The reptilian brain’s push to avoid pain can be so strong that it overrides our goals for our relationships and ourselves. We fight (blame, criticize, judge, or worse) and flee (shut down, withhold, avoid, hide, leave) even though these things are counterproductive to having the relationship we want.
Sometimes your protection system even hurts you directly (via an internal critic that puts you down or predicts doom) to avoid what it sees as an even bigger threat from the outside. For example, you may have pledged to be open with your partner, but if (like most of us) your protection system has developed a belief that openness leads to rejection/humiliation, it may produce an internal critic with a whole bag of tricks to censor you.
Luckily, our mammalian brains are also geared to seek pleasure, and some of the things we are hard-wired to experience as pleasure include connection with others, and being known and accepted. That’s why we keep trying.
When you understand the 3-part brain, you can try to remember that when your partner reacts in a way that you don’t like (e.g. they shut down, leave, yell, or try to invalidate you), it is because their protection system is activated. Anytime you feel your partner’s message to you is that you are unloved, uncared for, or unimportant, your protective system is activated as well.
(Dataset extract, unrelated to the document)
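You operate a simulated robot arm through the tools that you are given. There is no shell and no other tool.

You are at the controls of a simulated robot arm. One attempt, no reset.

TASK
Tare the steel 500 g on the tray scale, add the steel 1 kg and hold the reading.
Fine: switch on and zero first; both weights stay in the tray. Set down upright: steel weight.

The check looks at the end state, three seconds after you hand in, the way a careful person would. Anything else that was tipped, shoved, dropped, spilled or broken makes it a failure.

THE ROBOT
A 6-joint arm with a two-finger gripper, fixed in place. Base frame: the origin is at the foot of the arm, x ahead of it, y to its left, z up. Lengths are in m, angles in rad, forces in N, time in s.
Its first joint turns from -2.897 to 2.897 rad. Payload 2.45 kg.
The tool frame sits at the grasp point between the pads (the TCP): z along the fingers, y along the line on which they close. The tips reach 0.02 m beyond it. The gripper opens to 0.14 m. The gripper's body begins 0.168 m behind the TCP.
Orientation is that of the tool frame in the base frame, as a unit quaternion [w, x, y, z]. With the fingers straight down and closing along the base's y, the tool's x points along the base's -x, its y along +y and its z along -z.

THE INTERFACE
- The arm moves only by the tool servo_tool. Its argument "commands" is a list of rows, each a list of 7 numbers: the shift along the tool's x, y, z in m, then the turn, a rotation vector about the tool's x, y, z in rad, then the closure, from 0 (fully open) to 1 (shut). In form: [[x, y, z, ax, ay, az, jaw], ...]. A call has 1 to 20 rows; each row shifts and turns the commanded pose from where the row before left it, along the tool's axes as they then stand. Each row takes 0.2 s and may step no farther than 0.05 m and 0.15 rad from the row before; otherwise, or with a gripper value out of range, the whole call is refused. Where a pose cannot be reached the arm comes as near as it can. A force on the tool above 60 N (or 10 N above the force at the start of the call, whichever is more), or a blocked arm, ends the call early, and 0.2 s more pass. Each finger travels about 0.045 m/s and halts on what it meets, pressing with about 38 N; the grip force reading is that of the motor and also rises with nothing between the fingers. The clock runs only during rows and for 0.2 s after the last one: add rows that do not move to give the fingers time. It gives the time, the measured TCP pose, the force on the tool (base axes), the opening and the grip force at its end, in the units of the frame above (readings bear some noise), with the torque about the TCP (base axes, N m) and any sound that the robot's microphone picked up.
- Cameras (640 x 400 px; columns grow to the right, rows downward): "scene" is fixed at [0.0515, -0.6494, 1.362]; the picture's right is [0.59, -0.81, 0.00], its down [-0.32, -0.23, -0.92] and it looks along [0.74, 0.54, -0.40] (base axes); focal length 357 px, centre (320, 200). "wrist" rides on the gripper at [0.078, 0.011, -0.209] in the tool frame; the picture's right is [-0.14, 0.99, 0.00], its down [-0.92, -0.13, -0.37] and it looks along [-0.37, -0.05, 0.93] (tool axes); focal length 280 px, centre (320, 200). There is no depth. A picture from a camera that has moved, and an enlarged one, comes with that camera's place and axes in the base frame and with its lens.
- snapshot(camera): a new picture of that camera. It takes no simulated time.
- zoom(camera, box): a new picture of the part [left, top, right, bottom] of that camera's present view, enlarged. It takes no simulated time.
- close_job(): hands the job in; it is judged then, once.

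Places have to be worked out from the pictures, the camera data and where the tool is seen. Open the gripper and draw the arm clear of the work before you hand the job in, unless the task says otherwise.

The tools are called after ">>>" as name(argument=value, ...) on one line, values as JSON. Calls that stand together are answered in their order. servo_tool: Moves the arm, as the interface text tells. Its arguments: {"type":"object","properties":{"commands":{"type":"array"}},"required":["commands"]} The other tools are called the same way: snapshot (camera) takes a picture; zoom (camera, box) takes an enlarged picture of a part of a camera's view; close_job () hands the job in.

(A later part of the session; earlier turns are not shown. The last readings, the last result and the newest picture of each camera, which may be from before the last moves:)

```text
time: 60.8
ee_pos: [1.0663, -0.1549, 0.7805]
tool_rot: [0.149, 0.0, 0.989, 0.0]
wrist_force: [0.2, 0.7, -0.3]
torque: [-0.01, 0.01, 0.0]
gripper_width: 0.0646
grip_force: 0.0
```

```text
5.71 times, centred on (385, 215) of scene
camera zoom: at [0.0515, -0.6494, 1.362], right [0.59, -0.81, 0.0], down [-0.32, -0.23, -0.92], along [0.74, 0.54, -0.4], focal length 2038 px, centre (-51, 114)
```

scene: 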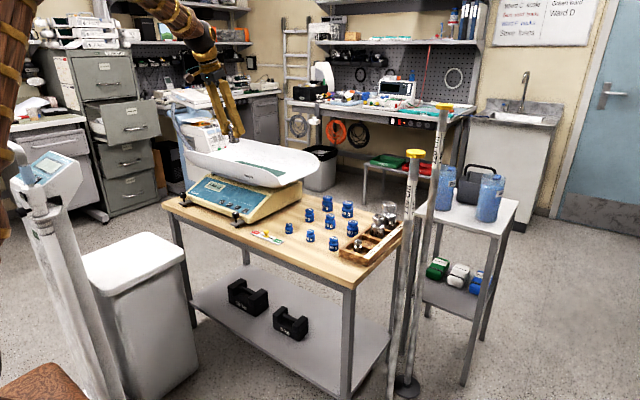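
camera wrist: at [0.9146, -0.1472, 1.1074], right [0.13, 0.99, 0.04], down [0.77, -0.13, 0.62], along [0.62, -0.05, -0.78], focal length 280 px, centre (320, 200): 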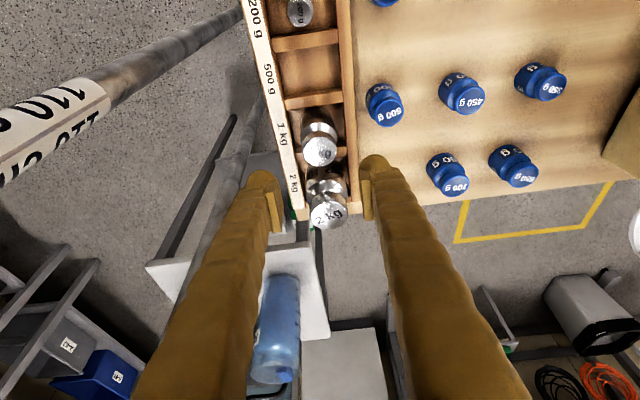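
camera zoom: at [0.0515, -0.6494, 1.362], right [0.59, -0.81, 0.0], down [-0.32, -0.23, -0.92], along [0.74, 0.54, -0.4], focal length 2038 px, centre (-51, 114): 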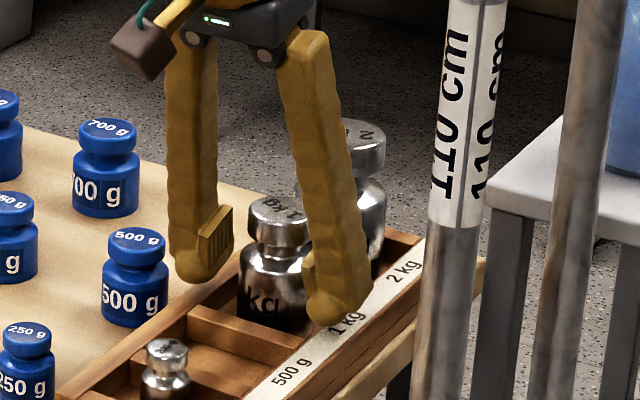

An activated protection system is like a runaway train. You don’t stop it by jumping in front of it and yelling “stop!” You have to get on board the train in order to slow it down to a halt. This means acknowledging to yourself and accepting that your system feels threatened as the first step (getting on the train). Then give yourself the time and space needed to calm down your system enough to engage your human brain again. Then evaluate the threat and decide how to act in a way that is consistent with your goals for the relationship and for yourself.
Often this will mean taking an actual break from the conversation that was becoming (or became) a fight. If stopping the conversation feels hard, acknowledge that, and always set a time to check back in. When you try again, consider using the listening and conflict resolution skills and tools you have picked up here from other posts. The more you are able to show genuine curiosity and empathy about each other’s experience, the better your chances for resolving whatever it was that upset you.